- **Document excerpt**:
Bashar al-Assad's position is best described by a pure Persian word: satrap, a provincial governor. He is satrap of Syria, with Khamenei playing the Shahanshah, the King of Kings. There is nothing new there; for almost 1,000 years Syria was an Iranian satrapy.

Former US Ambassador Dennis Ross said 17 April 2019 that I think that Bashar al-Assad is a wholly-owned subsidiary of the Iranians, more of the Iranians than the Russians because the Iranians are embedding themselves, Ross told Al Arabiyas Washington Bureau Chief, Nadia Bilbassy, in an exclusive interview. They [Iranians] are embedding themselves physically on the ground at different places. They are changing certain parts of the country demographically, he said. Ross said that the idea that you could have peace with Syria as long as Iran is increasingly dominant in Syria is an illusion. Given everything that Iran invested in Syria, I see very little likelihood that anybody gets Iran out of Syria, he said.

Using the same methods it used in Iraq, Iran could maintain Syria as a client state. This would include strong Iranian influence over political decision making. It could also mean that IRGC commanders, advisers and doctrines along with foreign and local Shiite militias would be incorporated into the state's security architecture and apparatus. Finally, the linking of the Syrian territory with Iran's economy through trade, industry, acquisition of assets, reconstruction projects and tourism would make Syria almost irreversibly dependent on Iran for survival and ensure that Iranian influence is preserved for the foreseeable future.

Whether Assad remains in power or a different Alawite ruler takes control, Iran will likely try to incorporate its numerous of militias into a paramilitary structure under Iranian control. These militias will be tasked with preserving the pro-Iranian government in Syria; maintaining its land corridors; supporting the "Resistance Axis"; and creating an additional military threat to Israel.

Iranian presence in Syria is expansive and include almost all aspects of life in the war-torn country, including political, military, economic and social affairs. In post-war era, Iran will have the foundations and networks in Syria further expand its influence over the country.

The Iranian government needed Syria and Hizballah to threaten Israel, which Iran feared may strike Iranian nuclear facilities. Syria needs Hizballah and Iran to keep Israel from moving into Lebanon and as leverage in future negotiations over the Golan Heights. Syria-Iran relations resemble a strong, long-time marriage, albeit one of convenience, with Syria being the junior partner. There are said to be two opposing views within the Syrian Government about a decision to strengthen Syria-Iran relations: one camp sees Syria under threat with little room to pick and choose its friends; the other camp sees Iran as a much stronger force that could drag Syria into further disagreements with the U.S. and the West. Iran is the more powerful partner in this alliance and Syria may get dragged into Iran's fights with the West.

- **Data provided**:
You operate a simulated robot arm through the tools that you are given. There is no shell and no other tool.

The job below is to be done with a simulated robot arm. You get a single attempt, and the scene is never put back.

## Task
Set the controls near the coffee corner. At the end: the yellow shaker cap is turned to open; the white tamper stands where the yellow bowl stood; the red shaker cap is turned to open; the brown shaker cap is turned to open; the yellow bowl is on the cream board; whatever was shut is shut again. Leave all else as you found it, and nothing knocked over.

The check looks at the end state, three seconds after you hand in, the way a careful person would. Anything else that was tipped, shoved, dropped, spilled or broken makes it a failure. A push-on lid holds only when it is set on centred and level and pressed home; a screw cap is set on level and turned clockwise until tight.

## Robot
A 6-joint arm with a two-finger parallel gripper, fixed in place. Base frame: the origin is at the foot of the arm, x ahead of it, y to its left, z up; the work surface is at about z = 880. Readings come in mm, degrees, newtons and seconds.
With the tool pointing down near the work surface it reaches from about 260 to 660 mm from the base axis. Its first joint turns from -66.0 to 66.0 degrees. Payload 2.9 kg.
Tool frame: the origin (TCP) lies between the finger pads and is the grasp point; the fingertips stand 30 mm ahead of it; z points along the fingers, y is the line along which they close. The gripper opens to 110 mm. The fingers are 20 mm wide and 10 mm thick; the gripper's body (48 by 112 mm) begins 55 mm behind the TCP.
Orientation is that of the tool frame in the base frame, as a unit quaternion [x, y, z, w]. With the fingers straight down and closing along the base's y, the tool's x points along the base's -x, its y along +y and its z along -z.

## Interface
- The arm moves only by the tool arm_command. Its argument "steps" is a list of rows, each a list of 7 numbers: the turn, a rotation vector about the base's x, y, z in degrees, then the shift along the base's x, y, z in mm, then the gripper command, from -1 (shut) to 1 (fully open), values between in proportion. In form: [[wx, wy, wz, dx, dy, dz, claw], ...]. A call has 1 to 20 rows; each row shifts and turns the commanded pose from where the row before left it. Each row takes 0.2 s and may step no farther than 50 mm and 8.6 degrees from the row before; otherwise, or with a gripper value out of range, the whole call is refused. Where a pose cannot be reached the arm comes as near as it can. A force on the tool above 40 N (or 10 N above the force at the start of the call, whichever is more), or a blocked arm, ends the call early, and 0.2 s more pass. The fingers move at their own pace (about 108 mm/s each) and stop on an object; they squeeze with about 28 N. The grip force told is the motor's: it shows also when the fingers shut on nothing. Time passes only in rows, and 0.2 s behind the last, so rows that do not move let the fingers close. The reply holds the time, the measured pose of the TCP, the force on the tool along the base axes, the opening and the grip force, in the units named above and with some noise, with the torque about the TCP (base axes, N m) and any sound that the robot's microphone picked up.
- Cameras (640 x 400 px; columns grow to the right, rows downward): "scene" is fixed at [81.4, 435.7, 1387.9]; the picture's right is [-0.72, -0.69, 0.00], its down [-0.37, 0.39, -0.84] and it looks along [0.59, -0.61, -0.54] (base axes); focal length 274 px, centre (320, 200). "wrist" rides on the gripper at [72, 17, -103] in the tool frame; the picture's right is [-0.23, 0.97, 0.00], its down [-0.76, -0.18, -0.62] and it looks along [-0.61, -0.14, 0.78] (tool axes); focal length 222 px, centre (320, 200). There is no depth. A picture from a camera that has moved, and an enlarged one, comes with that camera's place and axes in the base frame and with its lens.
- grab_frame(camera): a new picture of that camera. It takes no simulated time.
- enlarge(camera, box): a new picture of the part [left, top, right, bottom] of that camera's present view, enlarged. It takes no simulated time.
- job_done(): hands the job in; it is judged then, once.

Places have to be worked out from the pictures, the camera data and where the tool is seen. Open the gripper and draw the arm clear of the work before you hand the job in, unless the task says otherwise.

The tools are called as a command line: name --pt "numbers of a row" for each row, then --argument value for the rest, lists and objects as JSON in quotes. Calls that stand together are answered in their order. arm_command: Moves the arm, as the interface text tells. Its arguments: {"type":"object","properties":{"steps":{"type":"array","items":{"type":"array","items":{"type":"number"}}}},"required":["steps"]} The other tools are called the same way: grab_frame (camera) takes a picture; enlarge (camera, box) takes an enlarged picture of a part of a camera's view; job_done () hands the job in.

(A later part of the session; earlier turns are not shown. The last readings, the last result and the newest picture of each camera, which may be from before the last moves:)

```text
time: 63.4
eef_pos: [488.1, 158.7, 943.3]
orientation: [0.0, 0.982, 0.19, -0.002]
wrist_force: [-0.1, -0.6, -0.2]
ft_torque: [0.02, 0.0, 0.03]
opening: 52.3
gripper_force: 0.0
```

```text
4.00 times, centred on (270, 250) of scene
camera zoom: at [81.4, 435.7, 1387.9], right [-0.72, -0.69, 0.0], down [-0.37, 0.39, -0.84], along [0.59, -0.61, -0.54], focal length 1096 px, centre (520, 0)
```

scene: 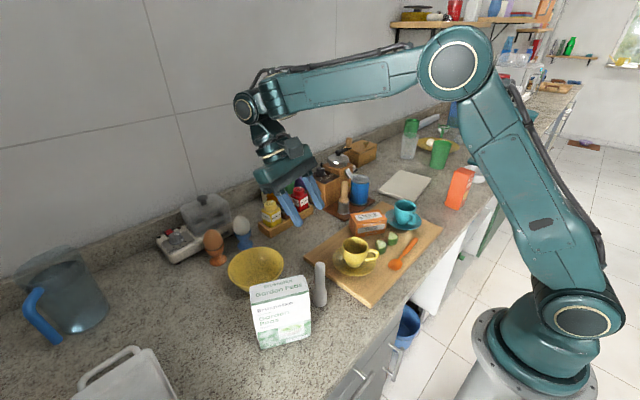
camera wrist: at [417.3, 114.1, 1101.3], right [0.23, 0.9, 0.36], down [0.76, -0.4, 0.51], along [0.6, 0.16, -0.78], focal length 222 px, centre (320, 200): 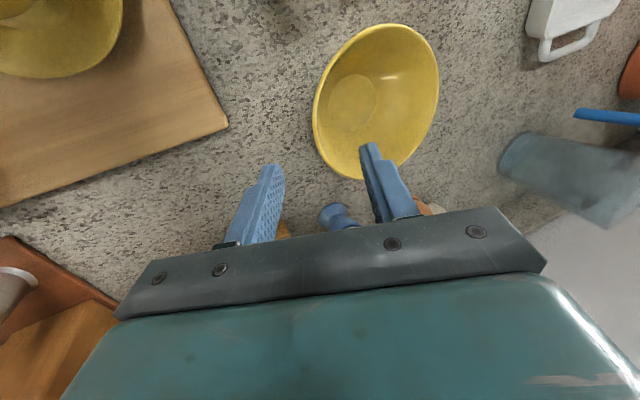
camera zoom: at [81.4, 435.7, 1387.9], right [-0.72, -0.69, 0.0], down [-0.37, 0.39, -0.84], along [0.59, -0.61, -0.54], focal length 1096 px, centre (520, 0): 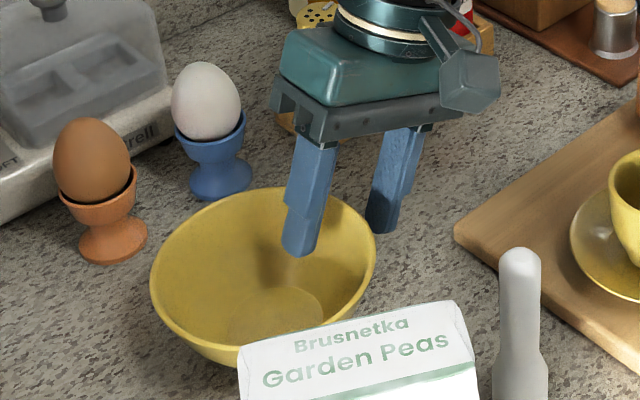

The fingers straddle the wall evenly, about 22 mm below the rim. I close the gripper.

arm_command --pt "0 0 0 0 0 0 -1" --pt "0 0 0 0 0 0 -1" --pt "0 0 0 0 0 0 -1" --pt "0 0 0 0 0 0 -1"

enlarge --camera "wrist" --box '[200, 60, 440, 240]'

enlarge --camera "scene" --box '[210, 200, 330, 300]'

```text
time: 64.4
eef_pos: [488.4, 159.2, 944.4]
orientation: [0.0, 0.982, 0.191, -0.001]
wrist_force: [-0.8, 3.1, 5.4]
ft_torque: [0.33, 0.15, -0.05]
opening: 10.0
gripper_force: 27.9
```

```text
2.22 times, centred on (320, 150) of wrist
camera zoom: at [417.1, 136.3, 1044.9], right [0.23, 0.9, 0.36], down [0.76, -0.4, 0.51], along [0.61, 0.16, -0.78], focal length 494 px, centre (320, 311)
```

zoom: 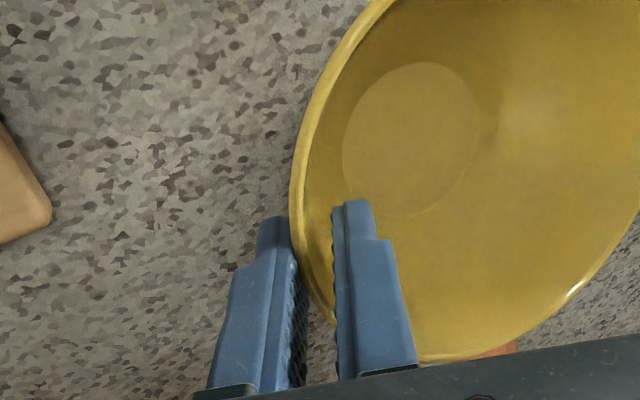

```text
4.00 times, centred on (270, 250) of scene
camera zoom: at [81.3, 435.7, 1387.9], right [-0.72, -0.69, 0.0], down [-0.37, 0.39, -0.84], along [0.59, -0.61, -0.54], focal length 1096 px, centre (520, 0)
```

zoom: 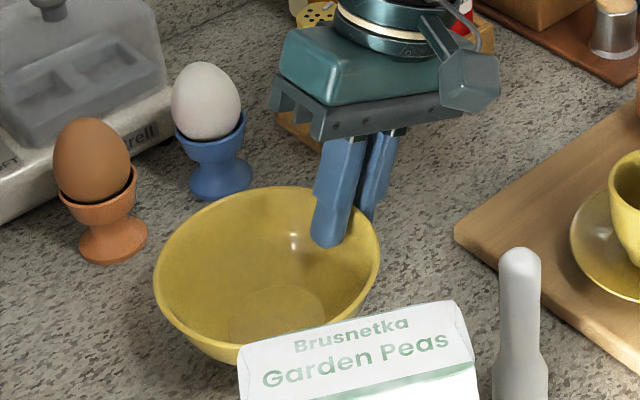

- **Exercises to complete**:
a) I need one stretch of the document excerpt verbatim, from "Using the same" to "the foreseeable future.".
b) I need the document excerpt continued from the place where it stops.

- **Responses by task**:
a)
Using the same methods it used in Iraq, Iran could maintain Syria as a client state. This would include strong Iranian influence over political decision making. It could also mean that IRGC commanders, advisers and doctrines along with foreign and local Shiite militias would be incorporated into the state's security architecture and apparatus. Finally, the linking of the Syrian territory with Iran's economy through trade, industry, acquisition of assets, reconstruction projects and tourism would make Syria almost irreversibly dependent on Iran for survival and ensure that Iranian influence is preserved for the foreseeable future.

b)
The Syrian-Iranian alliance had been cemented with a March 1982 economic accord that provided for shipments of subsidized Iranian oil to Syria, at which time Syria closed Iraq's oil pipeline through Syrian territory. Syria's support for Iran was not a reflection of any ideological affinity between Assad's regime and Ayatollah Ruhollah Khomeini's Islamic fundamentalism but rather an instance of pragmatic politics. It seemed to illustrate the Arab saying that "the enemy of my enemy is my friend." Syria supported Iran because Iraq had been Syria's implacable foe for decades. Moreover, Syria's alliance with Iran allowed it to exert control over pro-Iranian Shia forces in Lebanon and use them as a proxy force to impose Syrian designs there. In supporting Iran, Syria broke ranks once again with a nearly unanimous Arab opinion favoring Iraq.

However, although Syria wanted Iraq weakened and neutralized, it did not envision the installation in Baghdad of a pro-Iranian fundamentalist Shia regime. Syrian support of Iran in the Iran-Iraq War and its enmity toward Iraq was modified in 1986. As the beleaguered Iraqi regime lost ground to advancing Iranian forces, Assad stated in October 1986 that Syria could not accept the occupation of Iraqi land by anyone. Subsequently, Syrian and Iraqi officials met to explore the possibility of restoring relations. Assad's statement may have prompted the temporary kidnapping, the following day, of the Syrian charg d'affaires in Tehran. Later in October, Assad met in Damascus with Iranian minister of the Revolutionary Guards Muhsin Rafiq-Dost to repair Syrian-Iranian relations. Rafiq-Dost stated that the Syrians had announced their resolute support of Iran until the downfall of the Iraqi regime and the "liberation of Iraq." However, Syria did not affirm the Iranian statement, and by the late 1980s, Syrian support for Iran appeared to be qualified.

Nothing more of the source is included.